History shows that shopkeepers need good management as much as good sites.
When Wesfarmers took the plunge and bought the Coles retail empire in 2007 it was moving to take control of an asset base that had taken decades to assemble and would be difficult for a newcomer to replicate.
Wesfarmers had learned through the roll-out of its Bunnings stores that one of its greatest advantages was being the first mover in the hardware warehouse space, capturing the bulk of the best development sites either through rapid expansion or the acquisition of other early movers in more limited geographies.
Of course, the executives at Wesfarmers and its subsidiaries will argue that they had also taken the art of retailing and turned it into a science. That may well be true, but for many product segments being a great retailer is only part of the equation and location is still very important.
In fact, Coles itself proved this. It had an outstanding geographic footprint but, before Wesfarmers took it over, it was a retailing basket case due to poor management.
I reckon that is why Wesfarmers boss Richard Goyder has always seemed so chuffed about the Coles deal, even in the face of criticism that he paid too much. It was a once-off chance to buy one of the most comprehensive retail networks in the country.
Now that that deal is bedded down and most people are comfortable with the outcome, Coles is enjoying trumpeting the legacy of that asset base, celebrating 100 years in business.
According to an official announcement this year, founder GJ Coles and his brother, James, opened the first Coles Store on April 9 2014, in Collingwood, Victoria.
“Coles is now in its centenary year, celebrating 100 years as an Australian-owned retail business focused on quality, service and value,” the company said.
Note that location has nothing to do with it. It is perhaps just a helpful bonus that its first store was in the well-populated, very Australian, throbbing heart of the most budget-conscious part of Melbourne.
The problem is … a few years ago I was travelling around Tasmania and stumbled across a store in the rural hamlet of Wilmot, which proudly proclaimed itself as the original Coles store, having been started in 1910 by George Coles, father of GJ.
That puts the Coles business a few years past its big anniversary and in a location that could only be less convenient if it was north of the 26th parallel and surrounded by spinifex. Wilmot is picturesque but difficult to get to and the store is just about the only commercial venture that exists there.
No doubt conspiracy theorists will be enthralled by the fact that, when this odd little reminder of the remote Tasmanian origins of the Coles empire went up in flames last month, a difficult historic relic from the otherwise smooth 100-year timeline of the national supermarket behemoth was expunged.
However, there is more to the story. I gather that George Coles (senior) had been a storeowner in the Victorian country town of St James before moving to Wilmot. He had sold that store to his eldest son George junior (GJ) in 1910. Four years later, after some retail reconnaissance in the US and Britain, GJ Coles, the founder of the supermarket chain, had started the Melbourne shop modelled on what he saw overseas.
Wesfarmers will like that twist in the tale, even if it doesn’t quite suit its neat timeline.

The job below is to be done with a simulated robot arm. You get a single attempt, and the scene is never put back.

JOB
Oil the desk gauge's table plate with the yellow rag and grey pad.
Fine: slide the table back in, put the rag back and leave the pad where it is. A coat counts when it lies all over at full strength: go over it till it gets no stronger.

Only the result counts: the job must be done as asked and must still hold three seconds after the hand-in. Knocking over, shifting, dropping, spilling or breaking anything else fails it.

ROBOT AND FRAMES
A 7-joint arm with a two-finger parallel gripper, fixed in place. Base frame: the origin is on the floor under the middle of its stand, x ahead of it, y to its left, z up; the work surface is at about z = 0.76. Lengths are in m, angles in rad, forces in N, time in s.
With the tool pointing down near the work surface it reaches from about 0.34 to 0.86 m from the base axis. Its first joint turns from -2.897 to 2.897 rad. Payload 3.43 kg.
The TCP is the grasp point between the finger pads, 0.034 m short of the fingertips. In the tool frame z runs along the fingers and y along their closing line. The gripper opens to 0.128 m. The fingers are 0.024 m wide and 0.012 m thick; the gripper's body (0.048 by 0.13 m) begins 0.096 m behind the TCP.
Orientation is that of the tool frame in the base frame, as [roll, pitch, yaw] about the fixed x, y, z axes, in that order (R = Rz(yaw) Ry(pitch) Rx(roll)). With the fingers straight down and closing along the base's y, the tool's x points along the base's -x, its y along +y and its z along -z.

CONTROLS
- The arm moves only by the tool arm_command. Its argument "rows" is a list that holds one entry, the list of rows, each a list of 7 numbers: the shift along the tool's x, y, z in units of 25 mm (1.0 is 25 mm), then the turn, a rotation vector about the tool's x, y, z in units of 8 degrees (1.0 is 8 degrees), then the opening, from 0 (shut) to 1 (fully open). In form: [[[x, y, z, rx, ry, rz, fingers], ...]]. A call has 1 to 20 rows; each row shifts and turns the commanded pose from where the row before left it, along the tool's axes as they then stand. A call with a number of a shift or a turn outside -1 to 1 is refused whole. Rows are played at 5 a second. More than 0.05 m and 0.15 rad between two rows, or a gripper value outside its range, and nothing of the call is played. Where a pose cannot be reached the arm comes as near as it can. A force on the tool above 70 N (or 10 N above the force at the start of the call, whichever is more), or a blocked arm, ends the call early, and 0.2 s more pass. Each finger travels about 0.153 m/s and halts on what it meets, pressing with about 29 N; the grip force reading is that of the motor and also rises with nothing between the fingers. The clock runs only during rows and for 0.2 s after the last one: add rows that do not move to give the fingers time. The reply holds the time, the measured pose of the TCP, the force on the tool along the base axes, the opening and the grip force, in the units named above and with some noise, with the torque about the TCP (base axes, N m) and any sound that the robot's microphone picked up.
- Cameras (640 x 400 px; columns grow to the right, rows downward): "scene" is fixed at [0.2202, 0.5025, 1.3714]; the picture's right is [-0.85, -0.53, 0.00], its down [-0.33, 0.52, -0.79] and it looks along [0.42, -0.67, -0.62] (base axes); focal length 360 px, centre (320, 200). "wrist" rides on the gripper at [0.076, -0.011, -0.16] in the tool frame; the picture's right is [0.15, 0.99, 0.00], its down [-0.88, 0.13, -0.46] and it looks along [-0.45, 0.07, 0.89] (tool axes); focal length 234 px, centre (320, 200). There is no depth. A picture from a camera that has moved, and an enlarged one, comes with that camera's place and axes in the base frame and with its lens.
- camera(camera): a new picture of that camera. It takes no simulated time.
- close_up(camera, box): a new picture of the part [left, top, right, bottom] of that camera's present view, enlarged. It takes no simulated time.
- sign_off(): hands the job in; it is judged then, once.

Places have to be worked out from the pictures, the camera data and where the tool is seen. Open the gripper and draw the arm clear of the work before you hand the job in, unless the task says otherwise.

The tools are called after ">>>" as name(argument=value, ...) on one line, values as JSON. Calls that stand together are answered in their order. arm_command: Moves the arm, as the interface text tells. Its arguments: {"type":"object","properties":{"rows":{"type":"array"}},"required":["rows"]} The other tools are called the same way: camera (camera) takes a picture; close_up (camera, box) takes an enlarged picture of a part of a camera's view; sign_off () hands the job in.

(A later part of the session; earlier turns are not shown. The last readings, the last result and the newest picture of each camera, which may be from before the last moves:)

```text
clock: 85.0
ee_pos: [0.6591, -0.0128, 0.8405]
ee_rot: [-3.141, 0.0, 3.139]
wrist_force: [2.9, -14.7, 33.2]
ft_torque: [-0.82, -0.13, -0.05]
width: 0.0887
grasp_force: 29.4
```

The success of the group’s first major national retail foray, Bunnings, came from sending spies to America to learn and copy the techniques of the Home Depot group.

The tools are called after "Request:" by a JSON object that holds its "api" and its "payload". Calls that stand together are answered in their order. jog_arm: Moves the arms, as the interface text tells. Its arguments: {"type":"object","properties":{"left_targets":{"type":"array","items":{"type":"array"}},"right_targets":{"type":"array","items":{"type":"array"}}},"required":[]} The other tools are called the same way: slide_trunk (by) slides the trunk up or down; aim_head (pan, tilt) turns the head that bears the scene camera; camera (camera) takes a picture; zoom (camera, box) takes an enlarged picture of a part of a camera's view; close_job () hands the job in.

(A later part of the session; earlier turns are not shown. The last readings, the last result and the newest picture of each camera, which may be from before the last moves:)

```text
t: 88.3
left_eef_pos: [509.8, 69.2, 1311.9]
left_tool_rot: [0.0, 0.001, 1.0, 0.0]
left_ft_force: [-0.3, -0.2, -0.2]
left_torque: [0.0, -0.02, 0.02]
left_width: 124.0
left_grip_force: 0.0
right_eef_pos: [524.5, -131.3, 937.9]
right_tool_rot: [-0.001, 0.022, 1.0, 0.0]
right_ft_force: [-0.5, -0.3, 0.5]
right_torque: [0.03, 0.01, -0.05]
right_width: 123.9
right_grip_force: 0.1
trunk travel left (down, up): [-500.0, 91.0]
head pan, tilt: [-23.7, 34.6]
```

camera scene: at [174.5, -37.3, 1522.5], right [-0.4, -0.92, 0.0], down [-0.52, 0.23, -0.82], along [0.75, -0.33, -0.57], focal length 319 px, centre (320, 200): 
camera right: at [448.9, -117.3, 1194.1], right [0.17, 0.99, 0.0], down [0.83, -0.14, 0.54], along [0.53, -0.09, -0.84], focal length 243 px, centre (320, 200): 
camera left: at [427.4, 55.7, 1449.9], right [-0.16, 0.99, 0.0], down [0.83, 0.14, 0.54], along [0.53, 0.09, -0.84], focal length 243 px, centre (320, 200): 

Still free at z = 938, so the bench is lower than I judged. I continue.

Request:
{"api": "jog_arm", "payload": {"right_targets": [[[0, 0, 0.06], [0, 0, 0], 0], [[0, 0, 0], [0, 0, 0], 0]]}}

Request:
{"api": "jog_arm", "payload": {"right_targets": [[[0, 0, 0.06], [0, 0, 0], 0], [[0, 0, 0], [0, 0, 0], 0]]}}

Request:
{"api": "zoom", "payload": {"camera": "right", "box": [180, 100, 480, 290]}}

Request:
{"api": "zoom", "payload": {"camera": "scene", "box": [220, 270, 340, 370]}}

Attending the funeral of a family friend last week left me to ponder if we do makes things too hard for entrepreneurs in many fields.
Robert (Bob) Lynn was migrant from the north of England who became a teacher and founded the independent school in Perth’s western suburbs that became Moerlina in Mount Claremont.
I was a student there in the early days and strongly believe the teaching techniques he championed suited my temperament and had a profound impact on my subsequent performance in both the state and private systems.
Reminiscing with Bob before he started to go rapidly downhill, we discussed many things about his early years in education. He was very respectful of the very good teacher training system that Western Australia had when he was young in the 1950s and 1960s, with mentoring, big class sizes and hard-nosed boffins from head office who rated the performance of teachers by observing them in the classroom.
Like many professions in those days, a tough introduction ensured only the best survived. Things have changed in education and, from the results we hear reported, not always for the better.
One wonders if the current system of bureaucracy in education combined with the red tape of small business would allow him the room to thrive as a teacher and make his own way as a school founder.